— Start DATASET EXTRACT —

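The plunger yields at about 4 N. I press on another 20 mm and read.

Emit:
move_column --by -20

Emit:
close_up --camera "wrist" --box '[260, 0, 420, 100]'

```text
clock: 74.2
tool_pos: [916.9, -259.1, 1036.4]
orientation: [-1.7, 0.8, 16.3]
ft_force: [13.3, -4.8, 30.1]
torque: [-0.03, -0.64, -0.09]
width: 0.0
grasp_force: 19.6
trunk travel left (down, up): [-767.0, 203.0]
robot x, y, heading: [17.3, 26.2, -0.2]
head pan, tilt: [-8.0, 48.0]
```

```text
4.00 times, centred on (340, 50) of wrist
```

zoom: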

— End DATASET EXTRACT —
— Start DOCUMENT EXTRACT —

LVDS 18-Bit Color Flat Panel Display (FPD) Link# DS90CF561MTD Technical Documentation
## 1. Application Scenarios
### Typical Use Cases
The DS90CF561MTD is a 28-bit Channel Link II serializer primarily designed for high-speed digital video transmission applications. This component converts 28 bits of parallel LVCMOS/LVTTL data into a single high-speed LVDS serial data stream, making it ideal for:
- Flat Panel Display Interfaces : Driving LCD/OLED panels in automotive displays, medical monitors, and industrial HMI systems
- Digital Video Transmission : Transmitting RGB video data from graphics controllers to display panels over extended distances
- Camera Systems : High-resolution camera data transmission in surveillance and machine vision applications
- Embedded Display Solutions : Space-constrained applications requiring reduced cable count and EMI
### Industry Applications
- Automotive : Instrument clusters, infotainment systems, and rear-seat entertainment displays
- Medical Imaging : High-resolution diagnostic displays and surgical monitor systems
- Industrial Automation : Human-machine interfaces (HMI), control panels, and process monitoring displays
- Consumer Electronics : Digital signage, kiosk systems, and professional-grade monitors
- Aerospace : Cockpit displays and avionics systems requiring robust data transmission
### Practical Advantages and Limitations
Advantages:
- Reduced EMI : LVDS signaling minimizes electromagnetic interference
- Cable Reduction : 28:1 data compression significantly reduces interconnect complexity
- Long Distance Transmission : Capable of reliable data transmission up to 10 meters
- Low Power Operation : Typical power consumption of 150mW at 65MHz
- Robust Performance : Built-in DC balancing and transition minimization
Limitations:
- Fixed Configuration : Limited to specific 28-bit parallel input configuration
- Clock Dependency : Requires precise clock synchronization between serializer and deserializer pairs
- Distance Constraints : Performance degrades beyond recommended cable lengths
- Pairing Requirement : Must be used with compatible deserializer (DS90CF562)

— End DOCUMENT EXTRACT —

GOAL
Produce the text that comes next in the document extract.

TASK OUTPUT
## 2. Design Considerations
### Common Design Pitfalls and Solutions
Pitfall 1: Improper Clock Distribution
- Issue : Skew between clock and data signals causing synchronization errors
- Solution : Implement matched-length routing for clock and data lines, use PLL-based clock recovery
Pitfall 2: Inadequate Power Supply Decoupling
- Issue : Power supply noise affecting signal integrity
- Solution : Use multiple 0.1μF decoupling capacitors placed close to power pins, implement proper power plane design
Pitfall 3: Incorrect Termination
- Issue : Signal reflections degrading LVDS signal quality
- Solution : Implement 100Ω differential termination at the receiver end, maintain controlled impedance
### Compatibility Issues
Component Compatibility:
- Required Pairing : Must be used with DS90CF562 deserializer for proper operation
- Voltage Levels : 3.3V LVCMOS/LVTTL inputs compatible with most modern processors and FPGAs
- Clock Requirements : Requires 3.3V LVCMOS clock input with precise timing
System Integration:
- Interface Standards : Compatible with various display timing standards (VESA, JEIDA)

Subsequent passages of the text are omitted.